N. Korea rejects U.S. demand to scrap its nuclear program

Keeping up its bellicose rhetoric, North Korea on Monday dismissed U.S. demands that the communist nation scrap its nuclear program as “a game even kids won’t play.”

North Korea took an angry, hard-line stance after last week’s landmark talks in Beijing with the United States, South Korea, Japan, China and Russia about its nuclear programs.

“Despite our goodwill and generosity, the United States has shown no readiness to drop its hostile policy toward the DPRK during the latest talks and blatantly put forward new gang-style demands,” the Foreign Ministry said Monday in a statement from its Moscow embassy, according to the Interfax news agency.

“That means … they promise not to shoot and we are supposed to lay down weapons first,” the North Korean statement said. “It’s a game even kids won’t play.”

Washington, D.C.

Depression, sadness can weaken body, too

Depression doesn’t just make people feel bad mentally, it can leave them vulnerable to physical illness, too.

That’s the word from a research team led by Richard Davidson of the University of Wisconsin-Madison.

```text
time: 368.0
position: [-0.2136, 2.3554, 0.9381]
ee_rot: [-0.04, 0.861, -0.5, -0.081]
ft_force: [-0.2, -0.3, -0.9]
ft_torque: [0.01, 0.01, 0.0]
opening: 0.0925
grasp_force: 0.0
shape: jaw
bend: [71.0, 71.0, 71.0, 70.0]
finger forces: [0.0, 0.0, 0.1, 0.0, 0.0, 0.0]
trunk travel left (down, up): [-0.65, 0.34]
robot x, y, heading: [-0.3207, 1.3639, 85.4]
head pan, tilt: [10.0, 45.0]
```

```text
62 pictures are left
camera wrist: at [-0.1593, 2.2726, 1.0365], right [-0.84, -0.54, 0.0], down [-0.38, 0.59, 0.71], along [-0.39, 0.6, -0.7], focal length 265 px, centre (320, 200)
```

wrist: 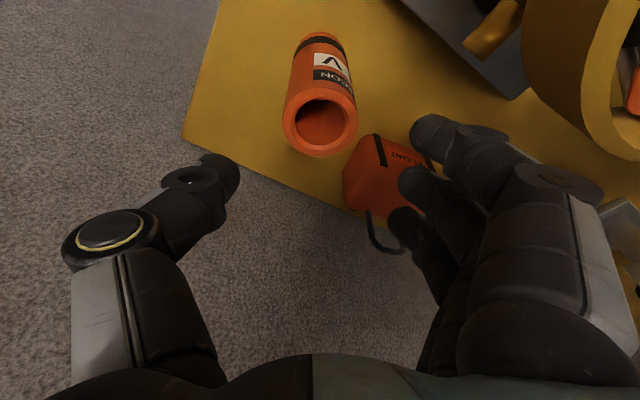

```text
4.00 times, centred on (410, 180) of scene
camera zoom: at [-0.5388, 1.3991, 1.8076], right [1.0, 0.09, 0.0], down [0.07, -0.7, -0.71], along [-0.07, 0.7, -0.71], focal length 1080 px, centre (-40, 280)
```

Their findings are bring published this week in the online edition of Proceedings of the National Academy of Sciences.

The scientists were studying links between a person’s psychological state and their immune response.

To do this, they asked 52 volunteers, male and female, to write about the worst time of their lives and the best time. Researchers then measured their brain activity electronically.

After the testing the individuals were given flu shots and were tested two weeks, four weeks and six months later to determine their reaction.

Individuals who had shown greater activity in the right prefrontal part of the brain later had lower amounts of flu antibodies in their blood, indicating a weaker response by their immune system.

Afghanistan

Taliban ambush two patrols, kill eight Afghan soldiers

Suspected Taliban fighters attacked an Afghan government checkpoint Monday and ambushed soldiers along the main road linking the south with the capital, killing at least eight soldiers and taking two prisoner, Afghan officials said.

The attacks came a day after two U.S. soldiers were killed in a 90-minute gun battle with insurgents in Paktika province, in the east near the border with Pakistan. Four suspected Taliban were killed in that fighting.